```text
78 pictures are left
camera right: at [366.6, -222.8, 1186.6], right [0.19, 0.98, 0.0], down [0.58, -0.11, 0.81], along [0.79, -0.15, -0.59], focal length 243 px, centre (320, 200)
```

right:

■ Short exercise
Working from the material above, retype it in its entirety without change. Give them as a JSON list of strings, one for each line, with blank lines left out.

■ In response
[
  "```text",
  "78 pictures are left",
  "camera right: at [366.6, -222.8, 1186.6], right [0.19, 0.98, 0.0], down [0.58, -0.11, 0.81], along [0.79, -0.15, -0.59], focal length 243 px, centre (320, 200)",
  "```",
  "right:"
]